Without the pictures, return all of the material exactly as written.
--- start ---
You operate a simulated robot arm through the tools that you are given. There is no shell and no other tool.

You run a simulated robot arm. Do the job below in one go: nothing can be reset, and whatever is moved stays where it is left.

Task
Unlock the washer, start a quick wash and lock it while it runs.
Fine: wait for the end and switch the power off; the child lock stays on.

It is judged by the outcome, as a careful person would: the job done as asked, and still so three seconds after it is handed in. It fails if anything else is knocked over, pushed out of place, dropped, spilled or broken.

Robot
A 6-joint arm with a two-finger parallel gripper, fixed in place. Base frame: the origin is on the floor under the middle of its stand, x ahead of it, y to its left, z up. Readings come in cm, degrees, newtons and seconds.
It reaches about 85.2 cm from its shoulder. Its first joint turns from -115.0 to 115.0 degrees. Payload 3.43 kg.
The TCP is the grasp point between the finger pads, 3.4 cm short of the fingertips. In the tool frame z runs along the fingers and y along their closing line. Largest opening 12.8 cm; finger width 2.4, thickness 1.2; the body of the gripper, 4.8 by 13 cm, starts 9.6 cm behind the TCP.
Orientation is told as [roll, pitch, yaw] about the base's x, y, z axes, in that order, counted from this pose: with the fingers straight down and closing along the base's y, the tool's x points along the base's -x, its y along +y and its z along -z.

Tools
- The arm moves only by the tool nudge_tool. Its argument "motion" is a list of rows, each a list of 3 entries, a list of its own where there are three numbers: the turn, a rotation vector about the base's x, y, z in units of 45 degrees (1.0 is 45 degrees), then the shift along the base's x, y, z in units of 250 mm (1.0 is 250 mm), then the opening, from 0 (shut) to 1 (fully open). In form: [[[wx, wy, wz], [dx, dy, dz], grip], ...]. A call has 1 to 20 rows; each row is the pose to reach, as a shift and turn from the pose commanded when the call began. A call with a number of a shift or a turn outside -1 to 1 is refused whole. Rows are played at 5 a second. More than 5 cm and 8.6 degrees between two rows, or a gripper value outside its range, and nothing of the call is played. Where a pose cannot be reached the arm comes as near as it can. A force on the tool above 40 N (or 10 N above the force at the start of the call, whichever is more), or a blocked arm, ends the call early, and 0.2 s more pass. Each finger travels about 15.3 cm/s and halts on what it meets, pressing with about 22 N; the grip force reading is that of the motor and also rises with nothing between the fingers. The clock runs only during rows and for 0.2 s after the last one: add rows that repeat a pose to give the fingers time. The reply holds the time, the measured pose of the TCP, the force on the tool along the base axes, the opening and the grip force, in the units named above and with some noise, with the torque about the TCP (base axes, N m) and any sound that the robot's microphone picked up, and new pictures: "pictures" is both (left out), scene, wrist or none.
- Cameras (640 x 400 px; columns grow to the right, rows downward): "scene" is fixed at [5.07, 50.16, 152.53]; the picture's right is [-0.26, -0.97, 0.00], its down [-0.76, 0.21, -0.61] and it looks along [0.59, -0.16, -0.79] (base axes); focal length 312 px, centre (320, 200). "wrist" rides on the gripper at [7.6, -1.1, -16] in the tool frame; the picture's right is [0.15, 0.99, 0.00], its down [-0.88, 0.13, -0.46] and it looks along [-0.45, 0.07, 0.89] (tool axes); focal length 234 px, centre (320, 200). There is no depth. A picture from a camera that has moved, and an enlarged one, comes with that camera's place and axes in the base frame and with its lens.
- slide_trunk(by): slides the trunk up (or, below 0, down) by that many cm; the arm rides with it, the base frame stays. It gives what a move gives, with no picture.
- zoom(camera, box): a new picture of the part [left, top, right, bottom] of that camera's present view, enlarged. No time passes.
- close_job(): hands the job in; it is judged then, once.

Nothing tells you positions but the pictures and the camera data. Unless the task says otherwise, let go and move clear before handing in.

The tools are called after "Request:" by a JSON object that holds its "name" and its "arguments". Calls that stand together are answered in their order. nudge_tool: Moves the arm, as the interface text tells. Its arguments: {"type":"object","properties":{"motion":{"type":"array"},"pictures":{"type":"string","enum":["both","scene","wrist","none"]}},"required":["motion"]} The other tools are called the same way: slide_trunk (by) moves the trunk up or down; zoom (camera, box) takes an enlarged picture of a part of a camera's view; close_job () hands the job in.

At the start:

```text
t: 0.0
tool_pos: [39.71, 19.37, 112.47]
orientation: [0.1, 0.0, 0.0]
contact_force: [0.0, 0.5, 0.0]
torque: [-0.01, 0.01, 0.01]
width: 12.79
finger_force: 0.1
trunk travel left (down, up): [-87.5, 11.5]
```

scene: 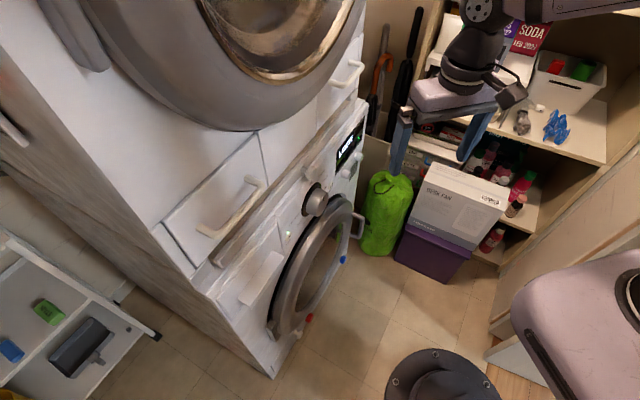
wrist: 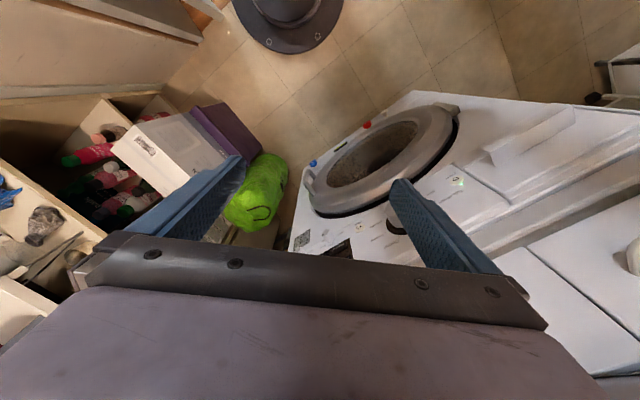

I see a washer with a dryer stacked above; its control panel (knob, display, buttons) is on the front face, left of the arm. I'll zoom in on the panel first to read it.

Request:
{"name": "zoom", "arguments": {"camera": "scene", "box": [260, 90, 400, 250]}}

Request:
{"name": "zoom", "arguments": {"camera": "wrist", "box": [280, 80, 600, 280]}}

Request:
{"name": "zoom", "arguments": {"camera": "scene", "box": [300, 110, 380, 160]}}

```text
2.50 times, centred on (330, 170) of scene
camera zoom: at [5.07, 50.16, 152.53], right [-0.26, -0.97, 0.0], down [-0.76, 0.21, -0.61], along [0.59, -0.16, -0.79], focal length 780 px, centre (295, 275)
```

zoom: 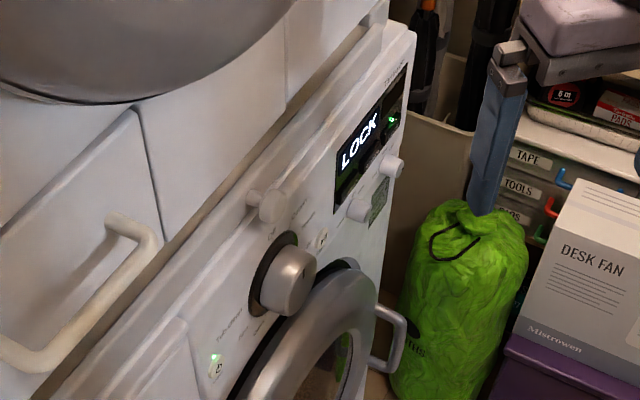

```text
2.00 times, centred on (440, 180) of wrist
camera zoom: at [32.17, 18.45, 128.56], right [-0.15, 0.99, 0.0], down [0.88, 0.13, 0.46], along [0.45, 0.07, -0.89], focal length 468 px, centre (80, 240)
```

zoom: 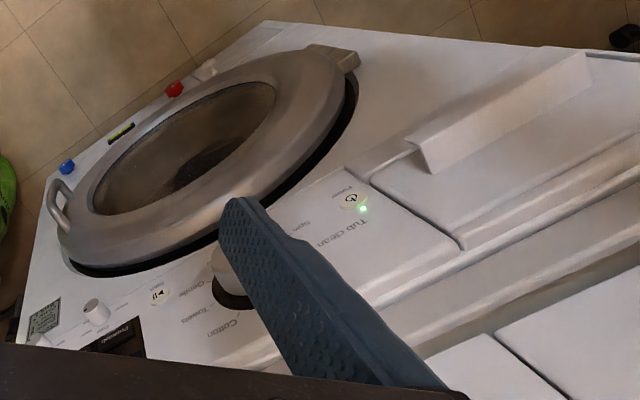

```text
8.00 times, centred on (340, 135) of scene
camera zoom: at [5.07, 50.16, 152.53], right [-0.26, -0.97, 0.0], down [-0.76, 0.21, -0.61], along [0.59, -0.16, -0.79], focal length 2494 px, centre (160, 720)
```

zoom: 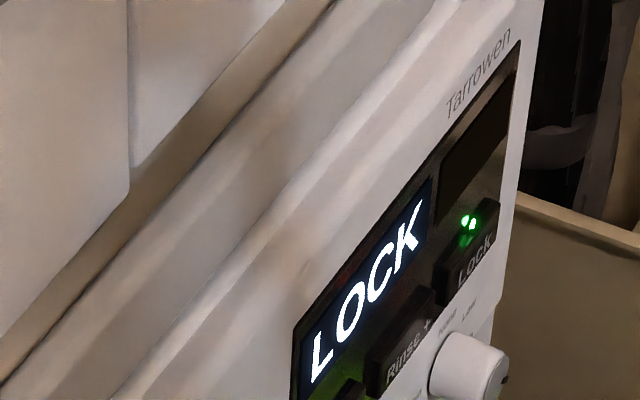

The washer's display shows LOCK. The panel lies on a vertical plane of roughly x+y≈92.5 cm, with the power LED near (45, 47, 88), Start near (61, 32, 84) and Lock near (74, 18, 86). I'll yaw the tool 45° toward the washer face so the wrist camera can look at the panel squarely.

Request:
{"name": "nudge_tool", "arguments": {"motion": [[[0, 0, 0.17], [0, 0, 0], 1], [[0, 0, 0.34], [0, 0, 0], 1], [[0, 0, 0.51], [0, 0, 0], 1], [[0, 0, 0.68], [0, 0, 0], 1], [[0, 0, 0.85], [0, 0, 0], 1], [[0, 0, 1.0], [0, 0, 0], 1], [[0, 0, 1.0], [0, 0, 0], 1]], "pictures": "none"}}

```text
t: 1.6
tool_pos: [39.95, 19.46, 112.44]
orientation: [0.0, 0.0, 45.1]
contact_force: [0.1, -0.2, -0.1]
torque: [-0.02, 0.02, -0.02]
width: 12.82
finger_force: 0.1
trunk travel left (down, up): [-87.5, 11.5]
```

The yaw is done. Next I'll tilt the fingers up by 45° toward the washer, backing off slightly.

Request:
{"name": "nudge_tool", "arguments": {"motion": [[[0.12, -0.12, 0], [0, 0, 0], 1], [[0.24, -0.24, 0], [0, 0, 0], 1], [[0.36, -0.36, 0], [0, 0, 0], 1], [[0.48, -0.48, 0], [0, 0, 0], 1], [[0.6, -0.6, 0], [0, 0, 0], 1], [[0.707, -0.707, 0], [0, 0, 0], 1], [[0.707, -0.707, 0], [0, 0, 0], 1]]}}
--- end ---
SOLUTION TO THE PROBLEM.
You operate a simulated robot arm through the tools that you are given. There is no shell and no other tool.

You run a simulated robot arm. Do the job below in one go: nothing can be reset, and whatever is moved stays where it is left.

Task
Unlock the washer, start a quick wash and lock it while it runs.
Fine: wait for the end and switch the power off; the child lock stays on.

It is judged by the outcome, as a careful person would: the job done as asked, and still so three seconds after it is handed in. It fails if anything else is knocked over, pushed out of place, dropped, spilled or broken.

Robot
A 6-joint arm with a two-finger parallel gripper, fixed in place. Base frame: the origin is on the floor under the middle of its stand, x ahead of it, y to its left, z up. Readings come in cm, degrees, newtons and seconds.
It reaches about 85.2 cm from its shoulder. Its first joint turns from -115.0 to 115.0 degrees. Payload 3.43 kg.
The TCP is the grasp point between the finger pads, 3.4 cm short of the fingertips. In the tool frame z runs along the fingers and y along their closing line. Largest opening 12.8 cm; finger width 2.4, thickness 1.2; the body of the gripper, 4.8 by 13 cm, starts 9.6 cm behind the TCP.
Orientation is told as [roll, pitch, yaw] about the base's x, y, z axes, in that order, counted from this pose: with the fingers straight down and closing along the base's y, the tool's x points along the base's -x, its y along +y and its z along -z.

Tools
- The arm moves only by the tool nudge_tool. Its argument "motion" is a list of rows, each a list of 3 entries, a list of its own where there are three numbers: the turn, a rotation vector about the base's x, y, z in units of 45 degrees (1.0 is 45 degrees), then the shift along the base's x, y, z in units of 250 mm (1.0 is 250 mm), then the opening, from 0 (shut) to 1 (fully open). In form: [[[wx, wy, wz], [dx, dy, dz], grip], ...]. A call has 1 to 20 rows; each row is the pose to reach, as a shift and turn from the pose commanded when the call began. A call with a number of a shift or a turn outside -1 to 1 is refused whole. Rows are played at 5 a second. More than 5 cm and 8.6 degrees between two rows, or a gripper value outside its range, and nothing of the call is played. Where a pose cannot be reached the arm comes as near as it can. A force on the tool above 40 N (or 10 N above the force at the start of the call, whichever is more), or a blocked arm, ends the call early, and 0.2 s more pass. Each finger travels about 15.3 cm/s and halts on what it meets, pressing with about 22 N; the grip force reading is that of the motor and also rises with nothing between the fingers. The clock runs only during rows and for 0.2 s after the last one: add rows that repeat a pose to give the fingers time. The reply holds the time, the measured pose of the TCP, the force on the tool along the base axes, the opening and the grip force, in the units named above and with some noise, with the torque about the TCP (base axes, N m) and any sound that the robot's microphone picked up, and new pictures: "pictures" is both (left out), scene, wrist or none.
- Cameras (640 x 400 px; columns grow to the right, rows downward): "scene" is fixed at [5.07, 50.16, 152.53]; the picture's right is [-0.26, -0.97, 0.00], its down [-0.76, 0.21, -0.61] and it looks along [0.59, -0.16, -0.79] (base axes); focal length 312 px, centre (320, 200). "wrist" rides on the gripper at [7.6, -1.1, -16] in the tool frame; the picture's right is [0.15, 0.99, 0.00], its down [-0.88, 0.13, -0.46] and it looks along [-0.45, 0.07, 0.89] (tool axes); focal length 234 px, centre (320, 200). There is no depth. A picture from a camera that has moved, and an enlarged one, comes with that camera's place and axes in the base frame and with its lens.
- slide_trunk(by): slides the trunk up (or, below 0, down) by that many cm; the arm rides with it, the base frame stays. It gives what a move gives, with no picture.
- zoom(camera, box): a new picture of the part [left, top, right, bottom] of that camera's present view, enlarged. No time passes.
- close_job(): hands the job in; it is judged then, once.

Nothing tells you positions but the pictures and the camera data. Unless the task says otherwise, let go and move clear before handing in.

The tools are called after "Request:" by a JSON object that holds its "name" and its "arguments". Calls that stand together are answered in their order. nudge_tool: Moves the arm, as the interface text tells. Its arguments: {"type":"object","properties":{"motion":{"type":"array"},"pictures":{"type":"string","enum":["both","scene","wrist","none"]}},"required":["motion"]} The other tools are called the same way: slide_trunk (by) moves the trunk up or down; zoom (camera, box) takes an enlarged picture of a part of a camera's view; close_job () hands the job in.

At the start:

```text
t: 0.0
tool_pos: [39.71, 19.37, 112.47]
orientation: [0.1, 0.0, 0.0]
contact_force: [0.0, 0.5, 0.0]
torque: [-0.01, 0.01, 0.01]
width: 12.79
finger_force: 0.1
trunk travel left (down, up): [-87.5, 11.5]
```

scene: 
wrist: 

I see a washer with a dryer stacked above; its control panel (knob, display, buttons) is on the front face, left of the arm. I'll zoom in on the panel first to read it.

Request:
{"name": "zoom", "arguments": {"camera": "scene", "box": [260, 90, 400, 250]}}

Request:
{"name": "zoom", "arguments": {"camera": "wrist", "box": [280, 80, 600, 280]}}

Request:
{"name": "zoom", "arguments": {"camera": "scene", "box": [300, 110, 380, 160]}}

```text
2.50 times, centred on (330, 170) of scene
camera zoom: at [5.07, 50.16, 152.53], right [-0.26, -0.97, 0.0], down [-0.76, 0.21, -0.61], along [0.59, -0.16, -0.79], focal length 780 px, centre (295, 275)
```

zoom: 

```text
2.00 times, centred on (440, 180) of wrist
camera zoom: at [32.17, 18.45, 128.56], right [-0.15, 0.99, 0.0], down [0.88, 0.13, 0.46], along [0.45, 0.07, -0.89], focal length 468 px, centre (80, 240)
```

zoom: 

```text
8.00 times, centred on (340, 135) of scene
camera zoom: at [5.07, 50.16, 152.53], right [-0.26, -0.97, 0.0], down [-0.76, 0.21, -0.61], along [0.59, -0.16, -0.79], focal length 2494 px, centre (160, 720)
```

zoom: 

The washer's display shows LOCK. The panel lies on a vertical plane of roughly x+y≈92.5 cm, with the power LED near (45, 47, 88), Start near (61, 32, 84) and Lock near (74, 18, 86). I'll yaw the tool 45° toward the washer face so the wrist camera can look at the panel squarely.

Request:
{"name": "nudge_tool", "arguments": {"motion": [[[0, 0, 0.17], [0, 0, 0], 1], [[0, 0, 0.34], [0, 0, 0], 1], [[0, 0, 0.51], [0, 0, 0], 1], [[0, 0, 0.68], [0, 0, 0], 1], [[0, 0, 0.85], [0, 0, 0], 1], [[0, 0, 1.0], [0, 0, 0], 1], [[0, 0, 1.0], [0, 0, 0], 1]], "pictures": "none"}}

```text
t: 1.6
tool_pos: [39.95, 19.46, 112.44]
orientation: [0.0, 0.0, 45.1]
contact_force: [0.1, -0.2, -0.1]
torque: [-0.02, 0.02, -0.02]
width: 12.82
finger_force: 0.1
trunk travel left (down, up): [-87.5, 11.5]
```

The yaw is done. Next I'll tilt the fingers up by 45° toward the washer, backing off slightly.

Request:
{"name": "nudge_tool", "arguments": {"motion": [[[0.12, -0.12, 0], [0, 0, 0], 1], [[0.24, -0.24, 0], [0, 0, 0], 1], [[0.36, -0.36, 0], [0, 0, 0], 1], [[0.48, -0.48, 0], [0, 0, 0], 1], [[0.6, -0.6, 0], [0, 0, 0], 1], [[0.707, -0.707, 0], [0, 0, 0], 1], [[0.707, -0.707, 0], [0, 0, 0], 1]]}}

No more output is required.